Ruby's legacy
Finding answers to a rare and terrible disease
In early 2019, Ruby Hill gave her final media interview. The 23-year-old had gastroparesis, a disease where the electrical contractions that cause food to go through the digestive system don’t work properly.
Four years earlier, Ruby had been a fit and healthy 19-year-old, training to be a pilot at Auckland’s Ardmore airport. But developing gastroparesis meant her body couldn’t absorb the nutrients it needed. She couldn’t keep food down and slowly wasted away; she died in April 2019. But not before setting up a challenge to find some way of helping people with chronic gut conditions like hers.
Her aim was that in the future people wouldn’t have to suffer what she had gone through. “If it was more researched and understood, like cancer, we would have more help,” she told NZME’s Michael Cunningham a month before her death.
It wasn’t just the physical symptoms – though they were terrible. It was the way she was treated, including by medical people.
As Ruby slowly starved to death she was told, ‘It could be worse, you could have cancer’. She was told she looked great, because she was skinny. She was told she ‘just needed to put on a couple of kilograms’ and she’d be fine. Some people refused to believe she wasn’t anorexic.
“It’s pretty disheartening,” she said at the time. “My goal is to help others. To make sure no one else goes through this.”
“It’s pretty disheartening. My goal is to help others. To make sure no one else goes through this.”
After Ruby’s death, her mum Jo Hill took up the challenge. In 2021, she set up a charitable trust, Ruby’s Voice, to increase awareness of gastroparesis and to raise money for its diagnosis and treatment.
Now a donation from the trust is helping fund a smart young New Zealand gastrointestinal researcher to travel to the US, where he will spend a year at the Massachusetts Institute of Technology (MIT).

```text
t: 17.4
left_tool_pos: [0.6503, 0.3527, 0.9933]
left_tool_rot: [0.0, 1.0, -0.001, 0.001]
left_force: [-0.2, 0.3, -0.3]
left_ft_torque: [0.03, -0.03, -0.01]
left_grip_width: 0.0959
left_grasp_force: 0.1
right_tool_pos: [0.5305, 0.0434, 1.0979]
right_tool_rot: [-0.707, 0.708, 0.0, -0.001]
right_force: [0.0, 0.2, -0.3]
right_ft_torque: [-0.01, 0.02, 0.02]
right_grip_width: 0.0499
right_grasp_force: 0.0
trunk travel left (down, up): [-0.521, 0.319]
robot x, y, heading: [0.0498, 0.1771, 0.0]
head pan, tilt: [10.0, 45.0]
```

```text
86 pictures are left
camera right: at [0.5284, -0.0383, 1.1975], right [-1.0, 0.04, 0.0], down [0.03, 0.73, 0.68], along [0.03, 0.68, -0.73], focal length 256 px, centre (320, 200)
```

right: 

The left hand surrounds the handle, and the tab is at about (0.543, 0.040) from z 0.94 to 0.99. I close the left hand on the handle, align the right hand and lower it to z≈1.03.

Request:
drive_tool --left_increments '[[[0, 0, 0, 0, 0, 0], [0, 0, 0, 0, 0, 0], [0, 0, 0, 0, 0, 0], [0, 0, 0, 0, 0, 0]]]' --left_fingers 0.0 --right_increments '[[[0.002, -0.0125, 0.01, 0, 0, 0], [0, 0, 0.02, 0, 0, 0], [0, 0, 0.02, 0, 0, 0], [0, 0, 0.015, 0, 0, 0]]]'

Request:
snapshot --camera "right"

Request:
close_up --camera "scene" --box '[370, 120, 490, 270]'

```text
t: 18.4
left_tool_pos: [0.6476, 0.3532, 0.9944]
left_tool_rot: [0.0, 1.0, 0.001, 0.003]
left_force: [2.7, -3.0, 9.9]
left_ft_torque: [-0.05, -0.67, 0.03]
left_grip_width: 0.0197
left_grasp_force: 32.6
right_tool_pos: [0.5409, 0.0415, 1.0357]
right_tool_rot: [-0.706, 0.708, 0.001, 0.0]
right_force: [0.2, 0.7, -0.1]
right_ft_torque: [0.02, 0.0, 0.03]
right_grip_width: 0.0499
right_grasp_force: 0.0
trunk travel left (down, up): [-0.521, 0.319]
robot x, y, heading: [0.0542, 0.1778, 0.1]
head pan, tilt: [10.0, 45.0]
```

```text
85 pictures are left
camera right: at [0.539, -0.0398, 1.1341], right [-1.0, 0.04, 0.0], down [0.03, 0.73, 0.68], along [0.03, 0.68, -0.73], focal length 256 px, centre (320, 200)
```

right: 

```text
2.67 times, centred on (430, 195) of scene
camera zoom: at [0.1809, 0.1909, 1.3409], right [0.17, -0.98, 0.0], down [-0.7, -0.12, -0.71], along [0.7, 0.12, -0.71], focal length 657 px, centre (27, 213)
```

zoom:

Peter Tremain is 27 – just a few months younger than Ruby would have been if she had lived. Tremain is a PhD student at the Auckland Bioengineering Institute (ABI) and is developing a probe that can be sent into the gut via someone’s mouth in order to measure electrical pulses. Think of it as a sort of internal electrocardiogram (ECG) for the gastrointestinal system.
Over the last few years, ABI researchers led by Senior Research Fellow Dr Tim Angeli-Gordon have discovered that (like in the heart) electrical signals going awry can cause big problems. In the gut that often means pain, nausea, vomiting and diarrhoea - symptoms that are often very difficult to diagnose or treat. As in Ruby’s case, they can cause death.
The problem is that electrical signals in the gut are weaker and so harder to detect than those in the heart. In addition, the exact location of any abnormalities is harder to pinpoint.
Tremain hopes his endoscopic device will change that. Imagine a deflatable Christmas bauble on the end of a tube. Where the outside of the bauble would be, is a skeleton made up of 64 electrodes, and once the device is inflated inside someone’s body, the electrodes send back data on the pattern of electricity in the stomach.
This enables doctors to work out whether that pattern is normal or not, thereby helping diagnosis and, hopefully, treatment. But the device is still at the development stage, which is where the Massachusetts Institute of Technology comes in.
“The problem we are trying to solve is deeply technical, and to achieve the best result, we need to draw upon all expertise available to us,” Tremain says. “The Traverso lab at MIT is arguably one of the best gastrointestinal (GI) device development laboratories in the world. Combining their knowledge with our world-leading experience in GI electrophysiology puts us in the best position possible to successfully bring our device to clinic.”
Gastroparesis is a relatively rare condition – a recent study determined around 0.8 percent of Australians may have the disease, equating to something less than 35,000 New Zealand adults.
But the potential impact of Tremain’s research could be far wider, he says. “The electrical abnormalities we target with our device work are applicable to a wider group of diseases called functional gastrointestinal disorders. These diseases have less severe symptoms than gastroparesis but still contribute to a lousy quality of life for many people.”
Functional dyspepsia, for example, is estimated to affect approximately 10-15 percent of the population globally, and gastroesophageal reflux disease affects up to 30 percent.
“So globally we are talking hundreds of millions or billions of people that could be helped through electrically-informed intervention, such as our work. In New Zealand that number will be in the hundreds of thousands to millions of people.”
So globally we are talking hundreds of millions or billions of people that could be helped through electrically-informed intervention, such as our work.
Jo Hill says the Ruby’s Voice trust is aiming to fund a research scholarship each year and is looking for donors in New Zealand and overseas. “It’s hard to get funding for students looking at gastrointestinal problems. Our trustees are really motivated to see things move forward.”